▶ **Problem statement**
Please transcribe the data that follows without the pictures, keeping every word the same.

▶ **Recorded information**
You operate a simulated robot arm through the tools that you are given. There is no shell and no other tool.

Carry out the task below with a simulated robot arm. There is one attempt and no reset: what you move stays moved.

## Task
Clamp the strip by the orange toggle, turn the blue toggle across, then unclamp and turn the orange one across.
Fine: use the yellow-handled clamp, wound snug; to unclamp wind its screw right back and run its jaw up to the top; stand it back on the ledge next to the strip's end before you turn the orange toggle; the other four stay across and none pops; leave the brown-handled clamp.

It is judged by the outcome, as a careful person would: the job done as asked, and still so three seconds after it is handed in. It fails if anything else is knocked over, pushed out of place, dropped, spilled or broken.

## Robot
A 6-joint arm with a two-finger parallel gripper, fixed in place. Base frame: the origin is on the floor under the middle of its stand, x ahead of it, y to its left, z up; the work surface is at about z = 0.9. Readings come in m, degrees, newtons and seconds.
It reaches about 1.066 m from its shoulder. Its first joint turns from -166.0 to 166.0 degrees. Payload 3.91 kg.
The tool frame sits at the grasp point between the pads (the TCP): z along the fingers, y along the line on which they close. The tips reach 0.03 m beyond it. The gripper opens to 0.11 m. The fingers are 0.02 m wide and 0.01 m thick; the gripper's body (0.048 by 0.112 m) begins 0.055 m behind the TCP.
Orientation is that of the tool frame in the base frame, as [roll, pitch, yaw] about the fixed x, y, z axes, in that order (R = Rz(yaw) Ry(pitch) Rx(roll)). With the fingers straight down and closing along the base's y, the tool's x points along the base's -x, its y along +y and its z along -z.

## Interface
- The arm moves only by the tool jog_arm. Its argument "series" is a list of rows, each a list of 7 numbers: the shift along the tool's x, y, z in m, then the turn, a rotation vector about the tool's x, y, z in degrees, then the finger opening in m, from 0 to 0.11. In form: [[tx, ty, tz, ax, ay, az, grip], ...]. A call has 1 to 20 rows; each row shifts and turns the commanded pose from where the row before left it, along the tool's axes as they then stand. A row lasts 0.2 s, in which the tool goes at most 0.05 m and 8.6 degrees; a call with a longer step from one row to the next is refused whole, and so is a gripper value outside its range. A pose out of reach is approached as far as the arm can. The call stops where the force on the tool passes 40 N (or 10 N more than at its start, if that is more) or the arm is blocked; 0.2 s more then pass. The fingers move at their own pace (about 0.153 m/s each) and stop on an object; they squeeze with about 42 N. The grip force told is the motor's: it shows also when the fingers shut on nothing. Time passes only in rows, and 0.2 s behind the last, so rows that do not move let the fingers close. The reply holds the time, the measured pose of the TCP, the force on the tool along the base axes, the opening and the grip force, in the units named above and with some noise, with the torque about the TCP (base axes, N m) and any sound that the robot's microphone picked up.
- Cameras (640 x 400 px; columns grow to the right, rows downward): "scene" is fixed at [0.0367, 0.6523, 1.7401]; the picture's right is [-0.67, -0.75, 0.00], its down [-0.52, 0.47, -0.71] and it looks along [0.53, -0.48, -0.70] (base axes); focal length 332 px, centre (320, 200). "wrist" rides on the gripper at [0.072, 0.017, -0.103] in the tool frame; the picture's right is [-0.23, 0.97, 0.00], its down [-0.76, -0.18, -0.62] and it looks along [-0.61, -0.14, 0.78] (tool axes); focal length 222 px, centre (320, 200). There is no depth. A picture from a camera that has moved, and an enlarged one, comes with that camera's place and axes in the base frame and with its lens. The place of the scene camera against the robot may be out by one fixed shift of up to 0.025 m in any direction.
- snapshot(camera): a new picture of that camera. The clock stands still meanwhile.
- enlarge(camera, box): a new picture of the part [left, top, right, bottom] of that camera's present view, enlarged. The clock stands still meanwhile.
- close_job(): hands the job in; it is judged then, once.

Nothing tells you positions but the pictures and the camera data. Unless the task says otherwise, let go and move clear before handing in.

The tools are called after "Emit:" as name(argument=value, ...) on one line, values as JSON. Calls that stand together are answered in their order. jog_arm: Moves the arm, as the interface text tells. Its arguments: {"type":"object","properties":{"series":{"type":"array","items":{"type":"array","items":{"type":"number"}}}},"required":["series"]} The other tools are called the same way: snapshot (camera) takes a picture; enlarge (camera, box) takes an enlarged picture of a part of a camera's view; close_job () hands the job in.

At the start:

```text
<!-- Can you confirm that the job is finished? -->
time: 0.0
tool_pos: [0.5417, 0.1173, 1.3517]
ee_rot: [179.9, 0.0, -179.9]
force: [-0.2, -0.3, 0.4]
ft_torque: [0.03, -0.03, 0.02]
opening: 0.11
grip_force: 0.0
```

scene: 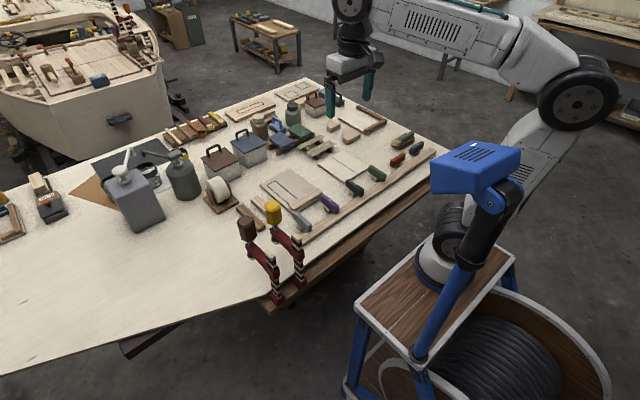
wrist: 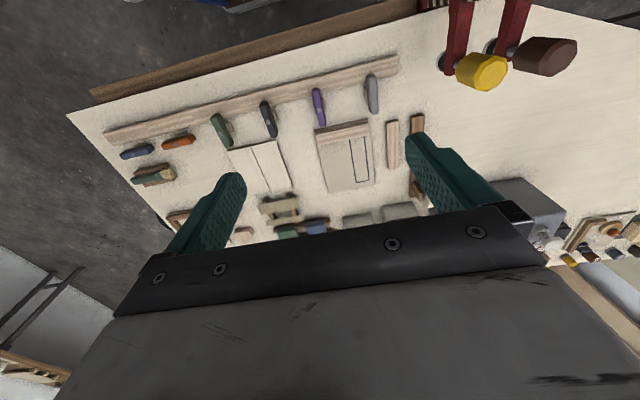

▶ **Written reply**
You operate a simulated robot arm through the tools that you are given. There is no shell and no other tool.

Carry out the task below with a simulated robot arm. There is one attempt and no reset: what you move stays moved.

## Task
Clamp the strip by the orange toggle, turn the blue toggle across, then unclamp and turn the orange one across.
Fine: use the yellow-handled clamp, wound snug; to unclamp wind its screw right back and run its jaw up to the top; stand it back on the ledge next to the strip's end before you turn the orange toggle; the other four stay across and none pops; leave the brown-handled clamp.

It is judged by the outcome, as a careful person would: the job done as asked, and still so three seconds after it is handed in. It fails if anything else is knocked over, pushed out of place, dropped, spilled or broken.

## Robot
A 6-joint arm with a two-finger parallel gripper, fixed in place. Base frame: the origin is on the floor under the middle of its stand, x ahead of it, y to its left, z up; the work surface is at about z = 0.9. Readings come in m, degrees, newtons and seconds.
It reaches about 1.066 m from its shoulder. Its first joint turns from -166.0 to 166.0 degrees. Payload 3.91 kg.
The tool frame sits at the grasp point between the pads (the TCP): z along the fingers, y along the line on which they close. The tips reach 0.03 m beyond it. The gripper opens to 0.11 m. The fingers are 0.02 m wide and 0.01 m thick; the gripper's body (0.048 by 0.112 m) begins 0.055 m behind the TCP.
Orientation is that of the tool frame in the base frame, as [roll, pitch, yaw] about the fixed x, y, z axes, in that order (R = Rz(yaw) Ry(pitch) Rx(roll)). With the fingers straight down and closing along the base's y, the tool's x points along the base's -x, its y along +y and its z along -z.

## Interface
- The arm moves only by the tool jog_arm. Its argument "series" is a list of rows, each a list of 7 numbers: the shift along the tool's x, y, z in m, then the turn, a rotation vector about the tool's x, y, z in degrees, then the finger opening in m, from 0 to 0.11. In form: [[tx, ty, tz, ax, ay, az, grip], ...]. A call has 1 to 20 rows; each row shifts and turns the commanded pose from where the row before left it, along the tool's axes as they then stand. A row lasts 0.2 s, in which the tool goes at most 0.05 m and 8.6 degrees; a call with a longer step from one row to the next is refused whole, and so is a gripper value outside its range. A pose out of reach is approached as far as the arm can. The call stops where the force on the tool passes 40 N (or 10 N more than at its start, if that is more) or the arm is blocked; 0.2 s more then pass. The fingers move at their own pace (about 0.153 m/s each) and stop on an object; they squeeze with about 42 N. The grip force told is the motor's: it shows also when the fingers shut on nothing. Time passes only in rows, and 0.2 s behind the last, so rows that do not move let the fingers close. The reply holds the time, the measured pose of the TCP, the force on the tool along the base axes, the opening and the grip force, in the units named above and with some noise, with the torque about the TCP (base axes, N m) and any sound that the robot's microphone picked up.
- Cameras (640 x 400 px; columns grow to the right, rows downward): "scene" is fixed at [0.0367, 0.6523, 1.7401]; the picture's right is [-0.67, -0.75, 0.00], its down [-0.52, 0.47, -0.71] and it looks along [0.53, -0.48, -0.70] (base axes); focal length 332 px, centre (320, 200). "wrist" rides on the gripper at [0.072, 0.017, -0.103] in the tool frame; the picture's right is [-0.23, 0.97, 0.00], its down [-0.76, -0.18, -0.62] and it looks along [-0.61, -0.14, 0.78] (tool axes); focal length 222 px, centre (320, 200). There is no depth. A picture from a camera that has moved, and an enlarged one, comes with that camera's place and axes in the base frame and with its lens. The place of the scene camera against the robot may be out by one fixed shift of up to 0.025 m in any direction.
- snapshot(camera): a new picture of that camera. The clock stands still meanwhile.
- enlarge(camera, box): a new picture of the part [left, top, right, bottom] of that camera's present view, enlarged. The clock stands still meanwhile.
- close_job(): hands the job in; it is judged then, once.

Nothing tells you positions but the pictures and the camera data. Unless the task says otherwise, let go and move clear before handing in.

The tools are called after "Emit:" as name(argument=value, ...) on one line, values as JSON. Calls that stand together are answered in their order. jog_arm: Moves the arm, as the interface text tells. Its arguments: {"type":"object","properties":{"series":{"type":"array","items":{"type":"array","items":{"type":"number"}}}},"required":["series"]} The other tools are called the same way: snapshot (camera) takes a picture; enlarge (camera, box) takes an enlarged picture of a part of a camera's view; close_job () hands the job in.

At the start:

```text
<!-- Can you confirm that the job is finished? -->
time: 0.0
tool_pos: [0.5417, 0.1173, 1.3517]
ee_rot: [179.9, 0.0, -179.9]
force: [-0.2, -0.3, 0.4]
ft_torque: [0.03, -0.03, 0.02]
opening: 0.11
grip_force: 0.0
```

scene: 
wrist: 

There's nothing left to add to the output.